Muita gente fica brada e discorda, mas realmente há a polêmica envolvendo o título de “primeiro disco de Hip Hop do Brasil”, e veja bem que não falei o primeiro de rap, e sim de Hip Hop, o LP foi lançado em 1988, antes disso temos registros de rap feito no país, como por exemplo o Ousadia Rap, da Kaskata’s, de 1987. O fato é que o título se dá por realmente ser um disco de Hip Hop, no sentido de ter 4 Elementos, é um disco formado pelas crews de b.boys e grafiteiros, as quatro maiores gangs de São Paulo, inimigos mortais, tiveram que se unir para construir o disco, Crazy Crew, Back Spin, Street Warriors e Nação Zulu se uniram e colocaram fim em suas diferenças.
E nessas crews havia os DJs e MC’s, Thaíde, DJ Hum, DJ Ninja, MC Jack, O Credo e Código 13 foram os protagonistas dessa empreitada. Outro ponto interessante é a respeito da produção, quem produziu o disco foi a galera do rock, Thaíde, DJ Hum foram produzidos por Nasí e André Jung, vocalista e baterista da banda Ira!, as músicas do MC Jack e Código 13 foram produzidas por Dudu Marote, quem mais tarde fez sucesso como produtor da banda Skank, e O Credo foi produzido por Akira S, que na época tinha uma banda que mesclava eletrônico e punk, o Garotas Que Erram. Dessa galera, conversei com membros do Código 13, com o Kaseone, grafiteiro e escritor da crew que O Credo fazia parte, com o André Jung e o AG Naja, que integrava o MC Jack, além de pessoas que viveram a época, os bailes, a Estação São Bento etc.
Esse livro acredito que levou aproximadamente dois anos para ficar pronto, um pouco menos na verdade. Comecei a escrever em 2017 no primeiro semestre, a ideia era lançar em 2018, para pegar a exata data de 30 anos do disco, no decorrer desse fatídico ano fui tendo entraves para concluí-lo, mas a medida que ia avançando na pesquisa surgiu a ideia e possibilidade de lançá-lo em 02 de novembro, dia de finados e também dia que o Hip Hop Cultura de Rua foi originalmente lançado, em 1988.
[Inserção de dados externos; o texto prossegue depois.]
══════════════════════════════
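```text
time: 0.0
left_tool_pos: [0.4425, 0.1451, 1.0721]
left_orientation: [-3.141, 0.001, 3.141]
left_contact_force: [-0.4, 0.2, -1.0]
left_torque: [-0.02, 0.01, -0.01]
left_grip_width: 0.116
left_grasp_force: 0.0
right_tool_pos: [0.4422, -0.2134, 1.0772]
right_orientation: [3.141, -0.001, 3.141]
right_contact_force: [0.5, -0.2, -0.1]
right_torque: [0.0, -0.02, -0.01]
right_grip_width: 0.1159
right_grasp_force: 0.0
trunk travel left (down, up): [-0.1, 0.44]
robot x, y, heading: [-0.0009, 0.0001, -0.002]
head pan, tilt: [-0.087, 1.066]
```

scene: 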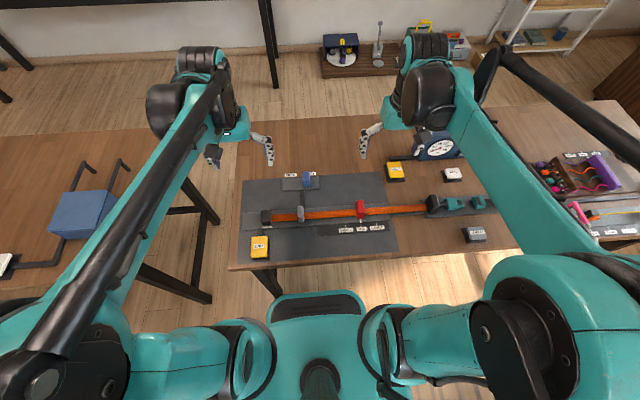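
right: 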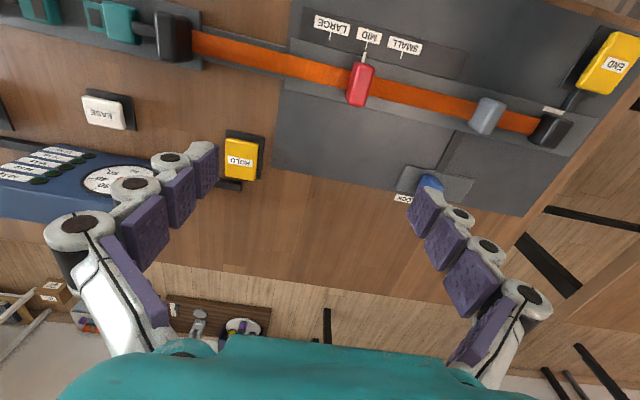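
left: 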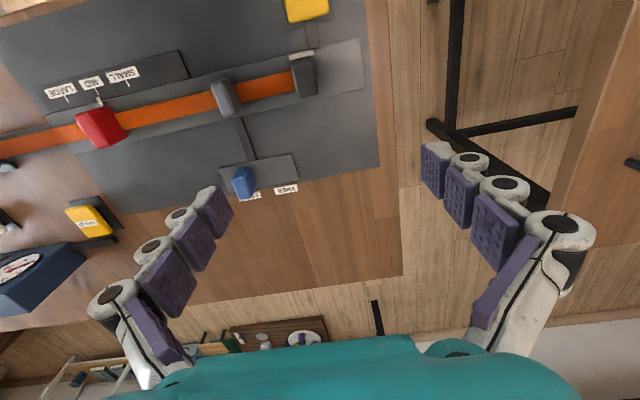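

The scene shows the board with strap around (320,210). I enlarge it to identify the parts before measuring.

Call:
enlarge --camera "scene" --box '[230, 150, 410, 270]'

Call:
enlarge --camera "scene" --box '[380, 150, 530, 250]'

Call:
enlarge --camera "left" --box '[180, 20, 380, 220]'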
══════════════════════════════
Oganpazan: Então, mano. Ainda falando sobre o HHCR, no final de 2020, a obra ganhou uma bela versão em espanhol. Como é que foi esse processo de fazer essa obra tão importante para a história do Hip Hop brasileiro chegar nas mãos dos nossos hermanos?
Jeff Ferreira – Tudo começou quando estava pesquisando para o próprio livro e percebi o quão rica era a história do Hip Hop no nosso país, e me chamou atenção: “como nasceu o Hip Hop nos países vizinhos?”. Comecei a pesquisar sobre o tema e fazer algumas matérias a respeito para o Submundo do Som. Um dia em um grupo do Facebook sobre o Hip Hop argentino me deparei com um post sobre o livro “Rap de Acá – La História del Rap en Argentina”, do Martín Biaggini.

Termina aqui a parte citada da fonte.